駅に向かうサラリーマンたちをごぼう抜きして走り去る、その姿は圧巻である。
背中に突き刺さるリーマンの視線。
肩からずり落ちていちいちハンドルに当たって、その度に思わず『・・・チッ!』と舌打ちしてしまった義母から貰ったキタムラのバック。
引きつれてミシミシいってる冠婚葬祭スカート。
などなど、駅までたかだか10分弱であったがU子さんはいろんなモノと戦った。
しかし、最も彼女を苦しめたのは、これである。
極端に低いサドルにまたがっている為、停まっていると膝が曲がって地面に足が着く。この状態で思いっきりガチで漕ぐと、どうなるか。

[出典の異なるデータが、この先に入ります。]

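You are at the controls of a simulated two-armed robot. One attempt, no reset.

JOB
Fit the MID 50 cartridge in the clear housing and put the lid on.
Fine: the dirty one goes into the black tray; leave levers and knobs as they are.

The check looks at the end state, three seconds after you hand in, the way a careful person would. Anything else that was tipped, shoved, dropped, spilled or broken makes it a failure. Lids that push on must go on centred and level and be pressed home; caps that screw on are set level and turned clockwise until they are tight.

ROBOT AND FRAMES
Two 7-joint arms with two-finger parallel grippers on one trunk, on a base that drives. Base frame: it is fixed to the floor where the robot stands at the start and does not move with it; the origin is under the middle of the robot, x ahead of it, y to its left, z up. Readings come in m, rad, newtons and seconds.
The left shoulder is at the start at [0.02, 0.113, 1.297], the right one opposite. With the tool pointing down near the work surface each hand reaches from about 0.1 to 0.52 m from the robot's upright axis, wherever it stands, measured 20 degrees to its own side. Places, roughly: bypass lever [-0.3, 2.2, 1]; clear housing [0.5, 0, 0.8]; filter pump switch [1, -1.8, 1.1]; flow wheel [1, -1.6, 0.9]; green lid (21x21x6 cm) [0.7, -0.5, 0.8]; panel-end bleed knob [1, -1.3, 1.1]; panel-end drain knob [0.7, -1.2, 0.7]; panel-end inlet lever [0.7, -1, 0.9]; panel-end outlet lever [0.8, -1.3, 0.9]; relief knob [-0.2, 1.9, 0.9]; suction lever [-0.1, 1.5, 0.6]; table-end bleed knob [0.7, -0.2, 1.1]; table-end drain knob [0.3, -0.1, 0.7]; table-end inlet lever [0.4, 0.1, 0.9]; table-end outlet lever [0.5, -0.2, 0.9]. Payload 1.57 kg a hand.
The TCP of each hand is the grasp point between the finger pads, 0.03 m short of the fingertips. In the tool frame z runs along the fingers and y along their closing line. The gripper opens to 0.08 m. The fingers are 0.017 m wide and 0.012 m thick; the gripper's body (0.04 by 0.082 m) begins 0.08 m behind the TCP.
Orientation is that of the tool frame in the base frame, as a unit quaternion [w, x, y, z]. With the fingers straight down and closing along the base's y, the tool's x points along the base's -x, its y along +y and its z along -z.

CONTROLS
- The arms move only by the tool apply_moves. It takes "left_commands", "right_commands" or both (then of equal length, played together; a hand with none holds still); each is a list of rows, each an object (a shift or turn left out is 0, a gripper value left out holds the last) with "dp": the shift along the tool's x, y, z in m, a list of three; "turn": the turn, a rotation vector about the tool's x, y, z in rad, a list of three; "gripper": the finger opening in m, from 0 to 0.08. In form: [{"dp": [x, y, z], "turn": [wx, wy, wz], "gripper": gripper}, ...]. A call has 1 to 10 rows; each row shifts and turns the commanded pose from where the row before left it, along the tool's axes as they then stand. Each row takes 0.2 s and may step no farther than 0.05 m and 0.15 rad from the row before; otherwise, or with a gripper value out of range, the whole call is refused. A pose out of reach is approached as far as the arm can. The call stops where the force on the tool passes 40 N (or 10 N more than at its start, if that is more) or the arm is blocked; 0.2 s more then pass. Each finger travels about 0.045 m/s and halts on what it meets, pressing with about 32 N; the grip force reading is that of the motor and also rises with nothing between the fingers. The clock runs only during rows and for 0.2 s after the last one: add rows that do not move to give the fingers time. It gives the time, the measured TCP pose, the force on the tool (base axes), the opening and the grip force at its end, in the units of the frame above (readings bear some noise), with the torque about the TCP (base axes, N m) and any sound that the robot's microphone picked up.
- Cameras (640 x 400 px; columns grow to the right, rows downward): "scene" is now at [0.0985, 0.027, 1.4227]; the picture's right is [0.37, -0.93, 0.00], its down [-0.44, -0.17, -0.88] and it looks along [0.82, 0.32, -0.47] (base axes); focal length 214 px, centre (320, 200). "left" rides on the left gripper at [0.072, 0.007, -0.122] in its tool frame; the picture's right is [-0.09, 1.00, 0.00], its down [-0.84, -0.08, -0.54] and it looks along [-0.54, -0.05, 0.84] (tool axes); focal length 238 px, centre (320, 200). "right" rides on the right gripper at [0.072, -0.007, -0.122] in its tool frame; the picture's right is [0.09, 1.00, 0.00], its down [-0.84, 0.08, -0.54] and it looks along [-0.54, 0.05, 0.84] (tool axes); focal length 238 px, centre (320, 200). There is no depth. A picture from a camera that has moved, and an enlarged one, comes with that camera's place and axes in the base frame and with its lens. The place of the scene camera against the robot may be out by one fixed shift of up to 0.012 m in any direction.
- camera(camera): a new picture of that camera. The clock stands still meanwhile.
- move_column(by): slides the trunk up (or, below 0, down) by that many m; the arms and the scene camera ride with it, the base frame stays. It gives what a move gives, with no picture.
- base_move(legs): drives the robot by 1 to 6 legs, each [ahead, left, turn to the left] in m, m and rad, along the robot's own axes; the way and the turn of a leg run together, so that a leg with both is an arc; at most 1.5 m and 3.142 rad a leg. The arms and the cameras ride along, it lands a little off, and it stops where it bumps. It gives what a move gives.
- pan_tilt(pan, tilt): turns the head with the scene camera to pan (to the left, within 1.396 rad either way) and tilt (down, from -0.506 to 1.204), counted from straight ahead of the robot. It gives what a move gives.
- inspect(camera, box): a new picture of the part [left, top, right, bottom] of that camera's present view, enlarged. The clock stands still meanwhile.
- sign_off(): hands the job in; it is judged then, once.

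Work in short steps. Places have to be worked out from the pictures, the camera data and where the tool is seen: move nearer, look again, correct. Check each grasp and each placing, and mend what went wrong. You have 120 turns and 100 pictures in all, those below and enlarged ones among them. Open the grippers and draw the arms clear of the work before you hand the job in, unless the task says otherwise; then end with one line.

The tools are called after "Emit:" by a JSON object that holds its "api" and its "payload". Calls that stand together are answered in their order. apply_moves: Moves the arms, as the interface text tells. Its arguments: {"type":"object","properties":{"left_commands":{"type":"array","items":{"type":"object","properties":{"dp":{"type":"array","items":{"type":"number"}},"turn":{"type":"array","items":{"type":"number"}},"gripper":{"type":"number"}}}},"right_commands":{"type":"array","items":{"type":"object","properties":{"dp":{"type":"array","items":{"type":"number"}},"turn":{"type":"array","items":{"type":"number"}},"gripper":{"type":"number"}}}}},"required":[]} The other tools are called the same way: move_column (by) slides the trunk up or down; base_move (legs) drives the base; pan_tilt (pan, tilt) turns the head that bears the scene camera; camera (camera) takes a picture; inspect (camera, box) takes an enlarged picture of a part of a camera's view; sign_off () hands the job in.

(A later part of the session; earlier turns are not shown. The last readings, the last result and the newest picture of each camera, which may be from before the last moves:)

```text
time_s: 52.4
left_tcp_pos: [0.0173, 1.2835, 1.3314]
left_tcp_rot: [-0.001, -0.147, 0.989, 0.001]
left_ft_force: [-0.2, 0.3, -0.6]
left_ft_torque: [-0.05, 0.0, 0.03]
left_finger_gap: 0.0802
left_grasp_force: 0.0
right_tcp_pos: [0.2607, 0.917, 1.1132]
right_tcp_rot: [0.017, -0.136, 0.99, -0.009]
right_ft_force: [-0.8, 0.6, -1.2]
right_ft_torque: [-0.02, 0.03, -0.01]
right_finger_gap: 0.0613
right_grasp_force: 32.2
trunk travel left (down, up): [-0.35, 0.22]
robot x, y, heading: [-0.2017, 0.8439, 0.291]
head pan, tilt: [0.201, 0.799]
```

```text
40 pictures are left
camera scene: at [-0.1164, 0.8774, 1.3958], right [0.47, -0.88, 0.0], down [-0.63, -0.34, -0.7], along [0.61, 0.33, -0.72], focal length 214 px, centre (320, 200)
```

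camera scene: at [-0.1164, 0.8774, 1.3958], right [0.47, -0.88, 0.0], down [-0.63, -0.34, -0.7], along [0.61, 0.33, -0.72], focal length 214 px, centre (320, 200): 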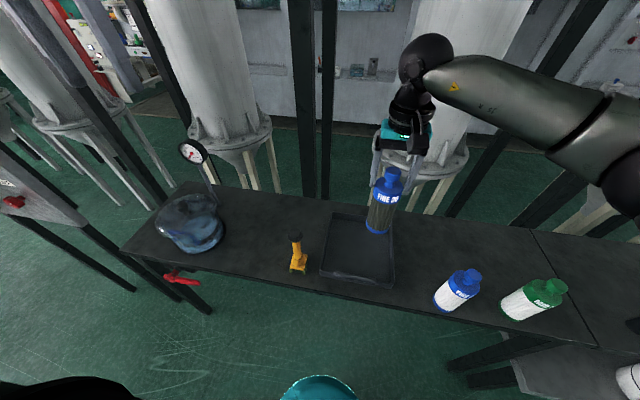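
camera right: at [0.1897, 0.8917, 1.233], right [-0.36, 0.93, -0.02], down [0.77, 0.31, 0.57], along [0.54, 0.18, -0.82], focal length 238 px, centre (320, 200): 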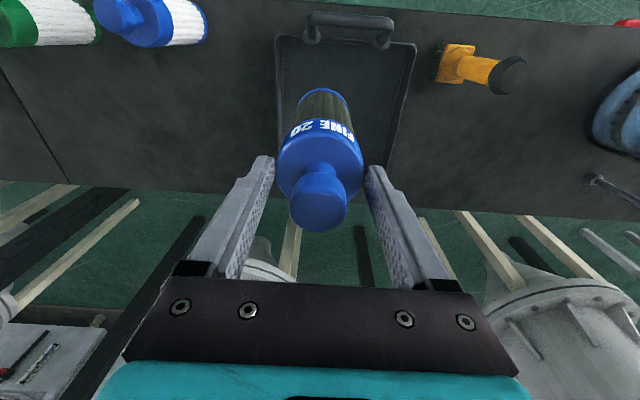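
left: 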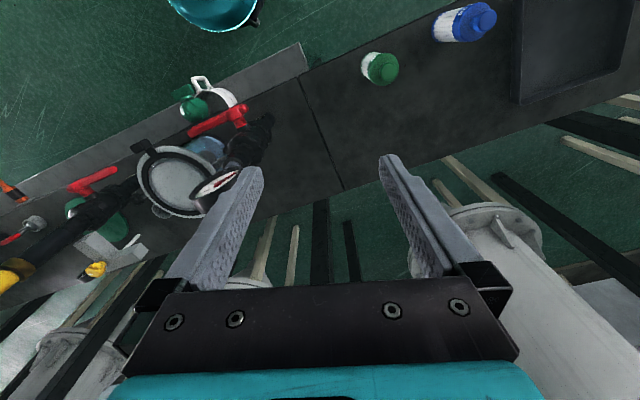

もしかしなくても、正面から見たU子さんは、パンツが丸見えであった。
その時の彼女の願いは、ただ一つ。
『神様!!どうか、どうか、近所の人に会いませんように!!!』
面接当日。神様に祈ったのが、息子の高校推薦の合格ではないのは、この際、致し方ないであろう。
幾多の苦難を乗り越え、おかげさまでU子さんは無事に松戸駅にたどり着いた。
なんとか、予定時刻通りの電車に乗れそうである。
駐輪場に自転車をねじ込んで、ホームに走った。そして先頭車両付近に佇む、長男M君の姿を見つけた。
駆け寄る母。
『はぁ~・・・、良かった・・・。』
全身の力が抜けた・・・と同時に、この寒空の下、自分が汗だくであることにU子さんは気づいた。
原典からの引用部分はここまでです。